- © The Mineralogical Society Of America
Beryllium is one of the most widespread rare elements in granitic pegmatites. These rocks have been historically the sole industrial source of this metal (e.g., Norton et al. 1958), and they still contribute a significant proportion of the global output of beryllium ores. Hand-cobbed beryl constitutes a substantial proportion of beryllium ore concentrates in Africa, Asia and South America, although non-pegmatitic, rhyolite-related bertrandite ores are virtually the single source in North America (Petkof 1975).
The mineralogy of beryllium in granitic pegmatites is strongly diversified, but very “imbalanced” in terms of numbers of species per mineral class on one hand and of the paragenetic role, distribution and abundances on the other. Only a very few Be minerals form at the magmatic stage of pegmatite consolidation, with beryl absolutely dominant among them. Phosphates constitute most of the late subsolidus phases, with silicates a close second, but the number of the phosphate occurrences is very low and volumes are negligible. A few oxide, hydroxide and borate minerals complement the spectrum. So far, no other mineral classes are represented, although the occurrence of some arsenates is considered possible.
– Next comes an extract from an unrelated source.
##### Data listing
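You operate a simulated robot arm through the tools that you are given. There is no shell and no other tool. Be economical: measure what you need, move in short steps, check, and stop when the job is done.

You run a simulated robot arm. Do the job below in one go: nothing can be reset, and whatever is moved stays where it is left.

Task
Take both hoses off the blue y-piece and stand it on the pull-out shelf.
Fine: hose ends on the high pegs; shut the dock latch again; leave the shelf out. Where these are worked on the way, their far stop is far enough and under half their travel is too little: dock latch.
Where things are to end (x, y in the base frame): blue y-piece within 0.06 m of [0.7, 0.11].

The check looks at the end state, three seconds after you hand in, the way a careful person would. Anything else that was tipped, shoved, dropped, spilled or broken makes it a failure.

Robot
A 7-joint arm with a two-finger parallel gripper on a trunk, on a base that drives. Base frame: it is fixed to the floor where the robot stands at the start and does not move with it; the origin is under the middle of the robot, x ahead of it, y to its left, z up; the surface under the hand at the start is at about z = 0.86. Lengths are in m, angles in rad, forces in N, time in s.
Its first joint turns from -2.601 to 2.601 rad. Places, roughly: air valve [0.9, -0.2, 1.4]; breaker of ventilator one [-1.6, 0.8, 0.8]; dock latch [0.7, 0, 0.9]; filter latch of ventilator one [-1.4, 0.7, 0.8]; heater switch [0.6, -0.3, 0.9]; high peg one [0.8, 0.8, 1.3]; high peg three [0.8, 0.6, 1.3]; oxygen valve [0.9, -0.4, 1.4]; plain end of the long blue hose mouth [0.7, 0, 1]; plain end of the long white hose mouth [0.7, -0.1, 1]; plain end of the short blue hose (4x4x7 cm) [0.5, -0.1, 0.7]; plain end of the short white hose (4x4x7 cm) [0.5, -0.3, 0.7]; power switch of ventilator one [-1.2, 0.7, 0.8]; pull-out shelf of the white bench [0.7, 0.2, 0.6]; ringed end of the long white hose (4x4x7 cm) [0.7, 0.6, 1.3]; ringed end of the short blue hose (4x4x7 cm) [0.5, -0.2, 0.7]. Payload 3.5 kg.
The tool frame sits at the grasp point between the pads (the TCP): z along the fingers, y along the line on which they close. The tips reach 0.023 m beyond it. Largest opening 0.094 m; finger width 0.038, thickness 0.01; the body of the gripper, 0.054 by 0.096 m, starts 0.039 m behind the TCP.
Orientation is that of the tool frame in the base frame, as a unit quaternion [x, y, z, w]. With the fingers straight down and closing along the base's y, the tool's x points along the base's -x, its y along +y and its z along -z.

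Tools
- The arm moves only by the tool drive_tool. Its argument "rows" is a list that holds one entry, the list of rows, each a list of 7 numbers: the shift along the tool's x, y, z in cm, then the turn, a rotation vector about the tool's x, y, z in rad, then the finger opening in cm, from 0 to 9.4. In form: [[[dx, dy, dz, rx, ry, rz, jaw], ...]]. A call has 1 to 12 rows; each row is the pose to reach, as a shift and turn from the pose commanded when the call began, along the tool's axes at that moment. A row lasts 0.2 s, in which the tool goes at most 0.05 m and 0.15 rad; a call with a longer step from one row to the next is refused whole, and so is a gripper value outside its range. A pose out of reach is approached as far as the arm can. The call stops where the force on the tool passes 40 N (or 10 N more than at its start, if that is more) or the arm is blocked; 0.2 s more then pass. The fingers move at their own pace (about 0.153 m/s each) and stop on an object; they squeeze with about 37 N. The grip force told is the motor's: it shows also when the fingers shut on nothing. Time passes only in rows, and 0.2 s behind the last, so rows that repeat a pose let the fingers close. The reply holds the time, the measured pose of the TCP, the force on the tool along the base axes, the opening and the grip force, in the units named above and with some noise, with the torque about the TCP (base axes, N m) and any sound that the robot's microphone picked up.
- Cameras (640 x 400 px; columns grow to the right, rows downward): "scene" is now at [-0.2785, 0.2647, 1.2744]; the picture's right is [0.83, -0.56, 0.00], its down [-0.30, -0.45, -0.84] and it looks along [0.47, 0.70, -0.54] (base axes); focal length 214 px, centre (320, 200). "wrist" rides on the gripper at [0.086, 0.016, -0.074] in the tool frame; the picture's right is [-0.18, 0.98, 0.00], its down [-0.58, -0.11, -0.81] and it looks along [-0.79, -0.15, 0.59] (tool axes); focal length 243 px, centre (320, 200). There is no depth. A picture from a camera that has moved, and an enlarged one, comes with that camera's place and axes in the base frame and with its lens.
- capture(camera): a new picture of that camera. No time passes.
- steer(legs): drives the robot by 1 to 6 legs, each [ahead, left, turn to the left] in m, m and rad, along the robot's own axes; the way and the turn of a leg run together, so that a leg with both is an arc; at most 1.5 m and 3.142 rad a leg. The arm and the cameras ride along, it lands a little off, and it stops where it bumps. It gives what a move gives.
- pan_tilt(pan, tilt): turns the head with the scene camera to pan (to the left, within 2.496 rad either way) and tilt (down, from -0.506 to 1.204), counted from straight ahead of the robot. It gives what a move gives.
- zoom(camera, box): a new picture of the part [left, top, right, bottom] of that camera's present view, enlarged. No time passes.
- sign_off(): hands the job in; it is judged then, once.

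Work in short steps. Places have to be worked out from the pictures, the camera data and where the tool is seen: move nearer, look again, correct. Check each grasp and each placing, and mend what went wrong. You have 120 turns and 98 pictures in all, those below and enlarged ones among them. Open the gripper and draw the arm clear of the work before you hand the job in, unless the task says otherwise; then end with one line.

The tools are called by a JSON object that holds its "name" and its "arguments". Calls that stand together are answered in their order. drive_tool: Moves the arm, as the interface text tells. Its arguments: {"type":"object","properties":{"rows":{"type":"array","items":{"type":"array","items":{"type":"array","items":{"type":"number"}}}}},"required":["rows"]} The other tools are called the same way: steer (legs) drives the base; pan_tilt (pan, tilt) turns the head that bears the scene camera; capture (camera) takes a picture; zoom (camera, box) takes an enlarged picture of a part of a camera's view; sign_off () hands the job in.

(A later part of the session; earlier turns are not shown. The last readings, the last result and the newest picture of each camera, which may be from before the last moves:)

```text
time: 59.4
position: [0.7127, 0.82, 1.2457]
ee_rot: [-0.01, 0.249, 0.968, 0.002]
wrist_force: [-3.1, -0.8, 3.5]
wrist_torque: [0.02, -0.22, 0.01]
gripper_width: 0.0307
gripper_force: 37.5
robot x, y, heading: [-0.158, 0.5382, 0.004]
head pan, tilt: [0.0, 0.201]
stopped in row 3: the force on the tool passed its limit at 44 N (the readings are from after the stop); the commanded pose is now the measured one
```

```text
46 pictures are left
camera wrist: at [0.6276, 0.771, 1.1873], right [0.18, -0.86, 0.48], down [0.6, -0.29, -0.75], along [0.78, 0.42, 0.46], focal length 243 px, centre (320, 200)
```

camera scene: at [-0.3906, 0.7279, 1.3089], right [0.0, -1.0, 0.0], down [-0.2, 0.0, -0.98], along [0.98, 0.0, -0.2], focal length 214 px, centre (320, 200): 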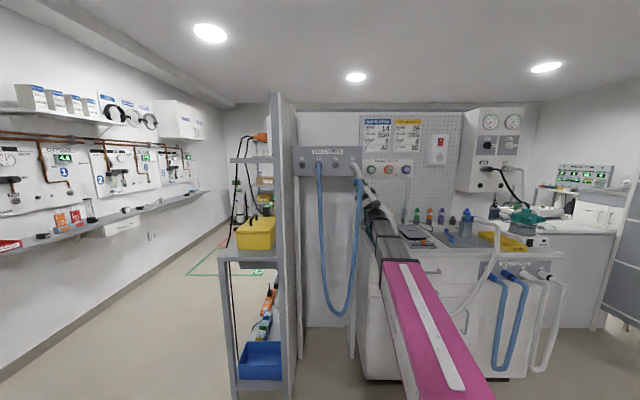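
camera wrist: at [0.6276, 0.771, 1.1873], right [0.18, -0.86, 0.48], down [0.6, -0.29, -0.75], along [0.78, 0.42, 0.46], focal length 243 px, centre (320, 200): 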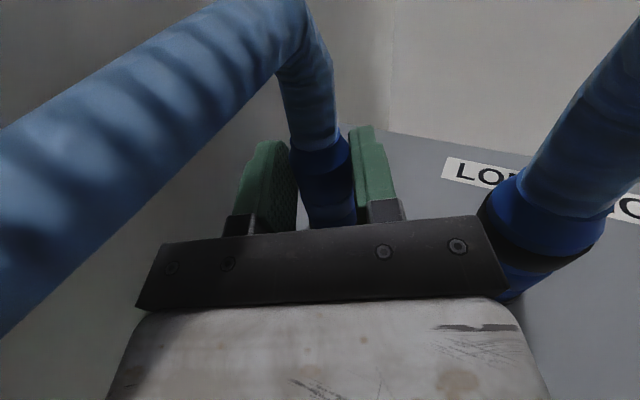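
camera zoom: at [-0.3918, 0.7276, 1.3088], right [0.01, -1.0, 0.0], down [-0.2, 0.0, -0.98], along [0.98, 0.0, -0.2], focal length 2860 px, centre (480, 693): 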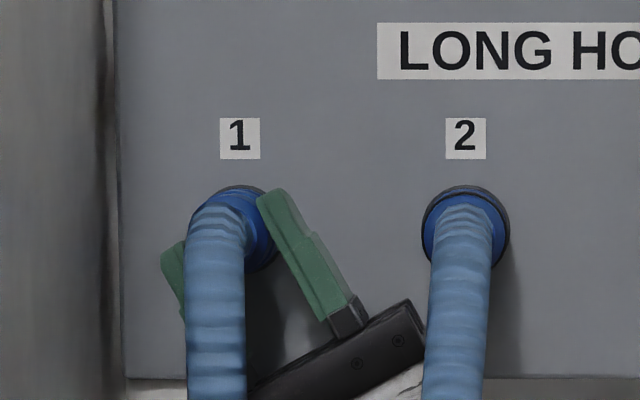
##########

Part of the reason for the pattern above is the crystal-chemical behavior of Be, one of the classic amphoteric elements, which acts as a cation in acidic environments but participates in complex anions under alkaline conditions. Thus beryllo(alumino)silicates and beryllo-phosphates of alkali and alkaline-earth cations are widespread, in contrast to silicates or phosphates of beryllium with no other cations, or Al only. Be2+ is always tetrahedrally coordinated with oxygen (BeO4)6−, or with oxygen and hydroxyl (BeO3OH)5−.
The divalent charge on Be renders substitutions for other tetrahedrally coordinated oxycomplex-forming cations, such as Si, Al or P, difficult. It is possible only by charge-balancing via additional alkali or alkaline-earth …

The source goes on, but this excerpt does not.